___ SOURCE PASSAGE

とにかく自分で着てみよう
着物は自分で着る
男の着方は、女物と比べるといたって簡単。帯結びさえマスターすれば覚えたも同然です。最大のポイントはやはり帯の締め方。ツボにはまった締め具合を体験するにはやはり自分で覚えること。一番最初は、最もベーシックな和服姿、長着と帯だけの“着流し”に挑戦してみましょう。このスタイルが基本となります。何度か練習すれば、必ずマスターですきますから、鏡の前で頑張ってみましょう。
▼最も基本的な“着流し姿”になるまでの手順
1.肌着を着る ▶ 肌着の着け方はこちら
2.足袋を履く ▶ 足袋の履き方はこちら
3.襦袢を着る ▶ 長襦袢の着方はこちら
4.長着を着る ▶ 長着の着方はこちら
5.帯を締める ▶ 角帯の締め方はこちら
着物は男女とも“右前”になるように、前を打ち合わせ着ます。そういうデザインの服装です。正面から見て上前(一番外側に重なる部分)の衿が左肩上から右下に向かって斜めに横切っていればOKです。
右前というのは、右側の布を手前、つまり身体側に付けるように着ること。
上前(うわまえ)とは、着物を着たとき一番外側になる布地の部分。
下前(したまえ)とは、着物を着たとき身体に近い側になる布地の部分。
▶左前(ひだりまえ)とは?
帯の締め方は、「片ばさみ」か「貝の口」のどちらかを覚えれば最初は十分。うまく出来たら他の締め方も覚えましょう。新調した着物を着るときは“仕付け糸”を取り除くのを忘れずに!特に外出時は注意。
着方のコツ
「男のきものは腰で着る」と言いますが、これは全くその通り。着慣れてくると当たり前の所作として身についてしまいますが、他にも注意点をいくつかあげておきますので、何度も着たり脱いだりを繰
り返して、ツボを得るまで練習しましょう。そしてあちこち出かけてみることをお勧めします。

______
___ DATA EXCERPT

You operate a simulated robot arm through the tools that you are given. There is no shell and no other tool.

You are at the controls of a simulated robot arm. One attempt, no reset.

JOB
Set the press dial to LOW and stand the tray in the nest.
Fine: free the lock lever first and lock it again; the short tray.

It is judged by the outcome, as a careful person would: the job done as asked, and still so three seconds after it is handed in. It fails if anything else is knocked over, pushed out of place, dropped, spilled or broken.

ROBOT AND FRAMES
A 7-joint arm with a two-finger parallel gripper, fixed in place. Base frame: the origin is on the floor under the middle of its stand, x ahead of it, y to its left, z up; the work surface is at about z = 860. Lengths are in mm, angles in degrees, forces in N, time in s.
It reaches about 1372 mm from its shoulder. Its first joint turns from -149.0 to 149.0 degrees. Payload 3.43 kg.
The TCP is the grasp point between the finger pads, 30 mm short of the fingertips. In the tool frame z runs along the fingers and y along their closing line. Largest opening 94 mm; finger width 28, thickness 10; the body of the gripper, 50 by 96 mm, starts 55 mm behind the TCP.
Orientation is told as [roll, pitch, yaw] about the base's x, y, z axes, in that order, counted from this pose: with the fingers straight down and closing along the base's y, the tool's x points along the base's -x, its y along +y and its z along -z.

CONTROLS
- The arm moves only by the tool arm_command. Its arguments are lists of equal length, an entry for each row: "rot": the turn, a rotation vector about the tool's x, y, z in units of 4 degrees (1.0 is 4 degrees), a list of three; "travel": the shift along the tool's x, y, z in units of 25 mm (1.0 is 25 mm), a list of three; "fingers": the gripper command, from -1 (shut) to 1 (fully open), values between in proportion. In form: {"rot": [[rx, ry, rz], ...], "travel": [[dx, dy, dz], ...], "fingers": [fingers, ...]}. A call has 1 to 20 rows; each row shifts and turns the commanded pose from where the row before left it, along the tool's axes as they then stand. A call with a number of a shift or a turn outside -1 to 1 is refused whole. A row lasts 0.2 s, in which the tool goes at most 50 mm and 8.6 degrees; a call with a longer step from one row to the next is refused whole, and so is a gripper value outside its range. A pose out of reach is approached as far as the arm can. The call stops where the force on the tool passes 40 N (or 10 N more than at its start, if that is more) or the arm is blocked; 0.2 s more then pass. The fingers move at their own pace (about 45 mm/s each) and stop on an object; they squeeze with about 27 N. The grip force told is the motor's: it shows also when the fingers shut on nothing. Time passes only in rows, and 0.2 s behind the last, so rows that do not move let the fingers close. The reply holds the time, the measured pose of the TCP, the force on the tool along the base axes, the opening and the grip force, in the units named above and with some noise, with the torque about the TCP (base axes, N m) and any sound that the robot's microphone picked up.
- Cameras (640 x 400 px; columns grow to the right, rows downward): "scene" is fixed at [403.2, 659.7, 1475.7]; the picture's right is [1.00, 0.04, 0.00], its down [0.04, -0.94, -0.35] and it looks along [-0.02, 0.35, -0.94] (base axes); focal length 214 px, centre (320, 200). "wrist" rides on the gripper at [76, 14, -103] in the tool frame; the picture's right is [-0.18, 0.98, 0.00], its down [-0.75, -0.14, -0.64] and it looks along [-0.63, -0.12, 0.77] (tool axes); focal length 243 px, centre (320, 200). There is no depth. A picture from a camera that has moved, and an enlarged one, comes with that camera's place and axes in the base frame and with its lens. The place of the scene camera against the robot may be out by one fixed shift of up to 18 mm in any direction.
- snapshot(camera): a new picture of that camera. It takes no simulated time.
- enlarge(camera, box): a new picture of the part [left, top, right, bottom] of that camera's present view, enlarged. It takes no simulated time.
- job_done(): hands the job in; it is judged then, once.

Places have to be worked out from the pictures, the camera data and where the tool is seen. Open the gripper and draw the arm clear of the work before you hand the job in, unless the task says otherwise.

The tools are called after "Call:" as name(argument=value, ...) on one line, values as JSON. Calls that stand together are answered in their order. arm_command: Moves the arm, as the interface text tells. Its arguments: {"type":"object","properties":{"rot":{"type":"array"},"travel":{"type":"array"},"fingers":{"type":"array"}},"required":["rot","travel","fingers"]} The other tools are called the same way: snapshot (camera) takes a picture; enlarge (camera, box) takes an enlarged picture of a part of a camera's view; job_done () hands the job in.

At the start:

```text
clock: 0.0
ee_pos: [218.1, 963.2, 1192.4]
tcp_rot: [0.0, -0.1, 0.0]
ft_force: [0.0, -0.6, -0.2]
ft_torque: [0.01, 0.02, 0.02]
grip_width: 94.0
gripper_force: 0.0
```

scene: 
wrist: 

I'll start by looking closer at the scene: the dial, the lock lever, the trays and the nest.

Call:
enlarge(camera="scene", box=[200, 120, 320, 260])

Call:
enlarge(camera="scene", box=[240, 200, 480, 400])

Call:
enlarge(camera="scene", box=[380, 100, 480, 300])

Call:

______

WHAT IS REQUIRED ▸ Continue the source passage from where it stops.

ANSWER TO THIS PROBLEM ▸
▼着慣れた姿とラクな着心地を得るためのポイント
・女性のように着物の後ろ衿は抜いて着ない(“うなじ”を広く見せて着ない)。
・襦袢や着物の前ををあわせるときは衿先を持ち、左右の腰骨部分に引き寄せて着る。
・着物を着るとき、左右の裾先をほんの少し上に持ち上げるようにして腰に合わせる。
・襦袢や長着を着るときには、帯から上の背中部分にゆとりを持たせる。
・帯を締める位置は腰骨の真上。おヘソの上に締めると苦しいだけでなく着崩れもしやすい。
・帯は前下がり、後ろ上がりに締める。そうならない場合は、位置が正しくないか補正が必要。
・着終わったら、足を開いて腰を低く下ろし、裾を割った姿勢を取ると動きやすくなる。
・着物を着たら背筋を伸ばし姿勢を正しく保ちましょう。胸を張って歩くだけで着慣れた貫禄が。
補正の仕方
ウエストが80cm以下の人で、帯がどうしても安定しない場合は、タオルなどでお腹回りを補正します。 男性の場合は、ほとんどの場合、腰回りの補正だけで十分です。補正の手段は、昔ながらに晒しを一反巻きつける方法もありますが、着るたびに巻くのはやはり面倒ですよね。そこで、自分専用の補正グッズを自作しておくとこの上なく便利です。ここに紹介する補正パッドは、 私が学生の頃愛用していたオリジナル品。簡単に作れて形も崩れにくく、洗濯もできるスグレモノです。補正で悩んでいる人はぜひ一度お試し下さい。これを参考に自分でも工夫して色々作ってみましょう。
補正は最小限とするのがポイント。必ずしも補正が必要ではありませんが、細身の人は一度試してみてください。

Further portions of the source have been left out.